Mais d’autres forces ont grandi, et un autre champ d’action s’est ouvert, immense et fécond en richesses, dont l’État est tenté de se rendre maître. Une puissance nouvelle s’est levée qui a suscité les jalousies et les convoitises de la démocratie. Et, de même que, autrefois, sur l’Église et sur le spirituel, il se trouve des hommes pour conseiller à l’Etat d’étendre la main sur les sociétés industrielles et sur les compagnies financières. C’est une ère de luttes nouvelles qui s’ouvre pour le monde, comme une autre querelle des investitures ; et peut-être ne sera-t-elle ni moins passionnée, ni moins longue que la guerre pour la collation des bénéfices ecclésiastiques.

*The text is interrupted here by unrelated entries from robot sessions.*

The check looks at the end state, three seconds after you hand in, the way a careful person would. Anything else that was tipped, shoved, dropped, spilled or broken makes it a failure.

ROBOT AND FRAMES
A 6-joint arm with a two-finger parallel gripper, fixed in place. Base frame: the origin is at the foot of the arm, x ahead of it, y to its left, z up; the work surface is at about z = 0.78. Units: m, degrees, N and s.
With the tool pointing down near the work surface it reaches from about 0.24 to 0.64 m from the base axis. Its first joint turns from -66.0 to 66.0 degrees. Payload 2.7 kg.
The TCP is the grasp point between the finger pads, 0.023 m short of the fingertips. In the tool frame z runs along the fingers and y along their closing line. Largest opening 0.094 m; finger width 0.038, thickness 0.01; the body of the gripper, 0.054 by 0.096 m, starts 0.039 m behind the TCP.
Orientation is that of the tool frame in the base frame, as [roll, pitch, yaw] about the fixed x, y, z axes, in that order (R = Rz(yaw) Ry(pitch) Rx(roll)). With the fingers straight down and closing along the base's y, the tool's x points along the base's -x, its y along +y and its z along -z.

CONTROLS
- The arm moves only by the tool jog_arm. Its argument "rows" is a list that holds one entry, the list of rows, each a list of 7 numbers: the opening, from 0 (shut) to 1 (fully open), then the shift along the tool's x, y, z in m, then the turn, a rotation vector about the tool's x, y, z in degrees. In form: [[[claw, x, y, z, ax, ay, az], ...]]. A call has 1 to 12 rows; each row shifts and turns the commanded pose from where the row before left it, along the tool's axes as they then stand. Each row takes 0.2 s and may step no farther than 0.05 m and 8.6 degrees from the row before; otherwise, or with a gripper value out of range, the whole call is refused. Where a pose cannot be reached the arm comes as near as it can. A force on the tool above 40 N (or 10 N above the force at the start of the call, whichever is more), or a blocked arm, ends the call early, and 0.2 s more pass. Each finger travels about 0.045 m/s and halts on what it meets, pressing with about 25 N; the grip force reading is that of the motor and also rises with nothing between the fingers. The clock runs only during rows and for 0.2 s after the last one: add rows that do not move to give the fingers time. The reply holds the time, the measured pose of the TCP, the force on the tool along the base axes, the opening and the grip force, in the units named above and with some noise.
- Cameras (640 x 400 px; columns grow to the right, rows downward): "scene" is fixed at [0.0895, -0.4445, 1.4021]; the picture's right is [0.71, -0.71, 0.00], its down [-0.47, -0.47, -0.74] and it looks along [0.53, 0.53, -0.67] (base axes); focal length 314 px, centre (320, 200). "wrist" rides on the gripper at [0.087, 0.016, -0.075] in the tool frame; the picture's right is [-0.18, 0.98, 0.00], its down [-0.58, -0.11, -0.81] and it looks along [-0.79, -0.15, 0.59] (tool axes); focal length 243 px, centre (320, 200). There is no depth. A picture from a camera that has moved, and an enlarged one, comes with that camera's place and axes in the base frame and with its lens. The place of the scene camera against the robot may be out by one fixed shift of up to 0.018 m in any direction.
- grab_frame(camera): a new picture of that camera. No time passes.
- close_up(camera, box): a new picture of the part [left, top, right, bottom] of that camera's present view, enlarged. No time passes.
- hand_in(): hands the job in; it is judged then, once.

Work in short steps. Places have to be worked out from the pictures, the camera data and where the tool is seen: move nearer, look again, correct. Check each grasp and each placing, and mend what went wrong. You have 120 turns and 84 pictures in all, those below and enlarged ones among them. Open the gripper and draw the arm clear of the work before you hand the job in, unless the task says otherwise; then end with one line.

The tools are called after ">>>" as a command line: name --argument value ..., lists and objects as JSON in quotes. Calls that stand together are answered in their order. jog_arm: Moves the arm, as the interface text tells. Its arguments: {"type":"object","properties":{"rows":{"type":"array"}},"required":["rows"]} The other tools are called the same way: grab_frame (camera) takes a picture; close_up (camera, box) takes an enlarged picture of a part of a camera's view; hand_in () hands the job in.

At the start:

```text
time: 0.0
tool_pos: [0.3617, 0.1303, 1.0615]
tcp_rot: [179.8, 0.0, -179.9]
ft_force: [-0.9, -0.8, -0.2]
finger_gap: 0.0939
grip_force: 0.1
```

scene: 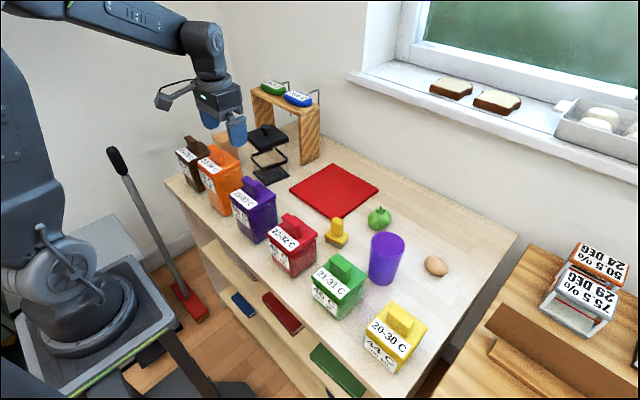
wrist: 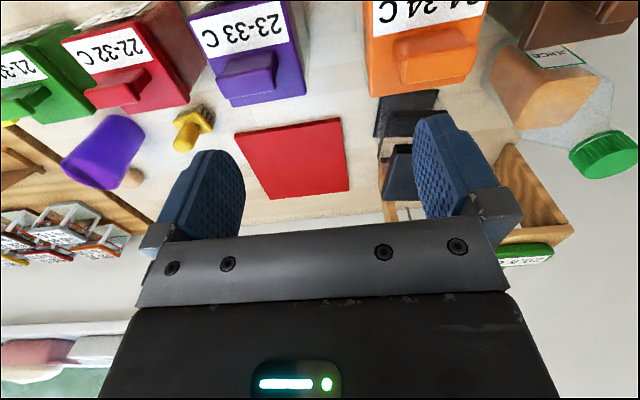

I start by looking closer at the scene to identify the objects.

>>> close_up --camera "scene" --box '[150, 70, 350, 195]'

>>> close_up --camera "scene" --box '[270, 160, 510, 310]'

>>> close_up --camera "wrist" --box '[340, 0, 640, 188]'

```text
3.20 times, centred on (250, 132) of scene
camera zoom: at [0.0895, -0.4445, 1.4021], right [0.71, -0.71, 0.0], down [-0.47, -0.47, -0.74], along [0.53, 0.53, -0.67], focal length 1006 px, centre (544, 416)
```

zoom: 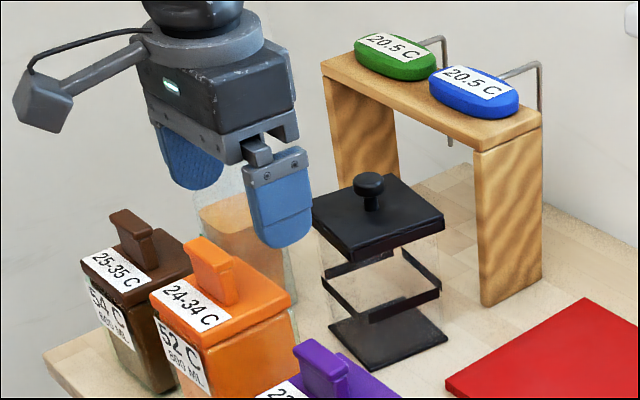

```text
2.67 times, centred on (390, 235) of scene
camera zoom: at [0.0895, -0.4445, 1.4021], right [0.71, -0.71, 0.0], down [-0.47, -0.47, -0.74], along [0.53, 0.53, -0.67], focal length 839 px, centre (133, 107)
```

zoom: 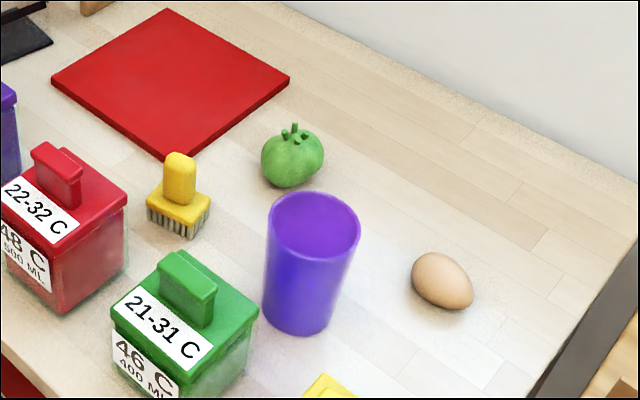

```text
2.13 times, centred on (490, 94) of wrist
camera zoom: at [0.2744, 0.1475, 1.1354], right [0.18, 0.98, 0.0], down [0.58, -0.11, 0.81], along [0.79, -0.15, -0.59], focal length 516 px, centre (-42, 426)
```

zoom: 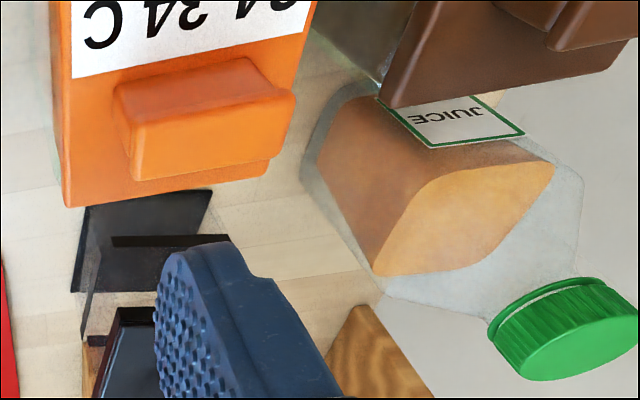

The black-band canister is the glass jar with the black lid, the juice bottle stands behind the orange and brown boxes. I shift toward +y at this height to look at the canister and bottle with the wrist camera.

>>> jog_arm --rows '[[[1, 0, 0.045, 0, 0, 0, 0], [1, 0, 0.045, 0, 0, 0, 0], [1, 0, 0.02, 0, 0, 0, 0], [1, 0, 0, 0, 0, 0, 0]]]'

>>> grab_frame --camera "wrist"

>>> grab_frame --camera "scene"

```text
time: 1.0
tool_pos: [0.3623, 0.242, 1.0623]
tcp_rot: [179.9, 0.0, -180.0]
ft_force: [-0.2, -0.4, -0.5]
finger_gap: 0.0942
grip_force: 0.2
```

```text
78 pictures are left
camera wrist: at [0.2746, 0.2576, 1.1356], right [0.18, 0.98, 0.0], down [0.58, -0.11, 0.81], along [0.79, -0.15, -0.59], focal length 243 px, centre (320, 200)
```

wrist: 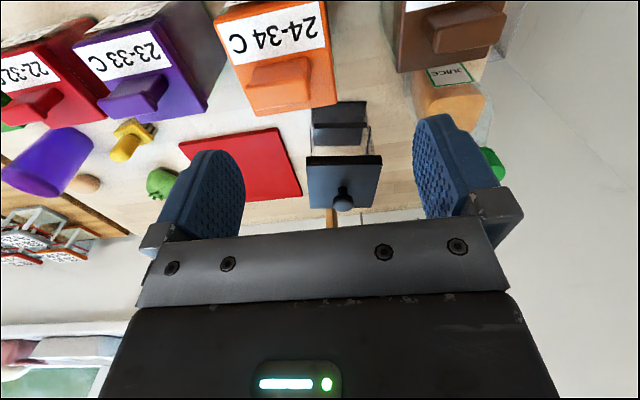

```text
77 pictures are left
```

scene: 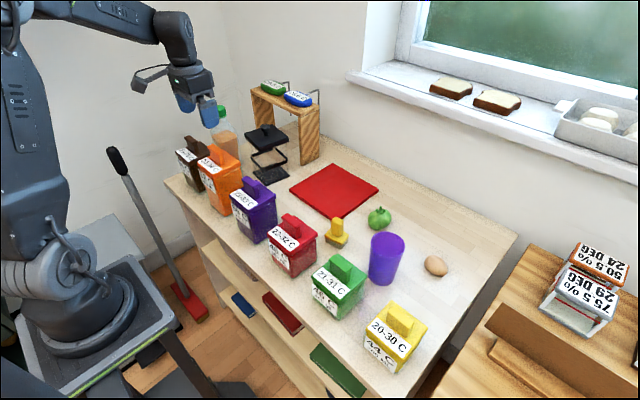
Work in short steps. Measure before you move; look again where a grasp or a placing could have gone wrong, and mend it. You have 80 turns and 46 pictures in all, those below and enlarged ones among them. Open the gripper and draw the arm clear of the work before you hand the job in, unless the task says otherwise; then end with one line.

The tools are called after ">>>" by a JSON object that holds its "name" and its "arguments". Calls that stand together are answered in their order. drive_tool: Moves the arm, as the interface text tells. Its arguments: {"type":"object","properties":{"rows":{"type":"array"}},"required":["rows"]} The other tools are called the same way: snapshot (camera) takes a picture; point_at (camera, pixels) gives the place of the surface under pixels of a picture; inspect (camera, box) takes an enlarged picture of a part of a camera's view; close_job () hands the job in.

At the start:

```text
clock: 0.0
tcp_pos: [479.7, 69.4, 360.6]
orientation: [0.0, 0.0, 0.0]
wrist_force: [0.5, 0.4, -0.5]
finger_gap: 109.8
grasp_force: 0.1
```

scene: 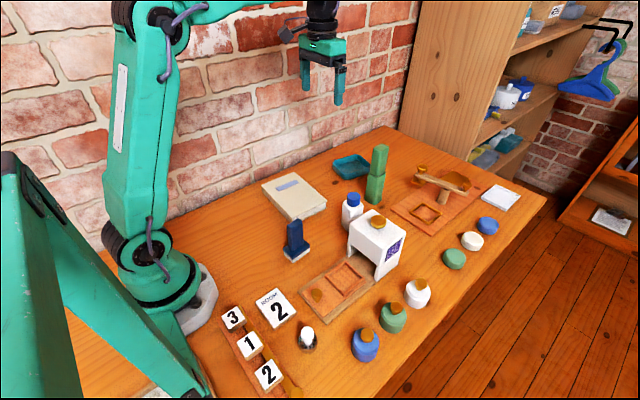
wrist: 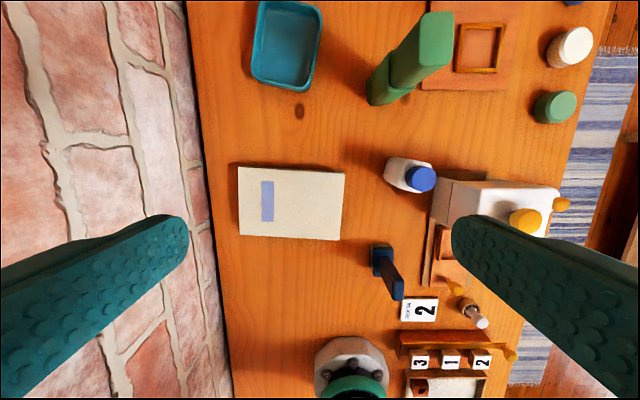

Ici encore, s’il importe à la liberté que l’État ne soit pas assujetti par un pouvoir étranger, il importe, non moins, que l’homme privé ne soit pas asservi à l’État. Pas plus que le domaine religieux, le domaine économique ne doit devenir une simple province du domaine public. La liberté humaine exige que tous deux gardent leur autonomie ; que, entre eux et l’État, il y ait une ligne de démarcation qui s’oppose aux empiétemens de part et d’autre. Et si, devant l’autorité spirituelle constituée en pouvoir centralisé, en face de la papauté érigée en royauté souveraine et de la hiérarchie ecclésiastique rangée en armée disciplinée, il était malaisé à l’État de ne point entamer la lutte, ne fût-ce que pour défendre sa propre indépendance et maintenir sa souveraineté, je ne vois point, quant à moi, qu’il en soit de même de la sphère économique.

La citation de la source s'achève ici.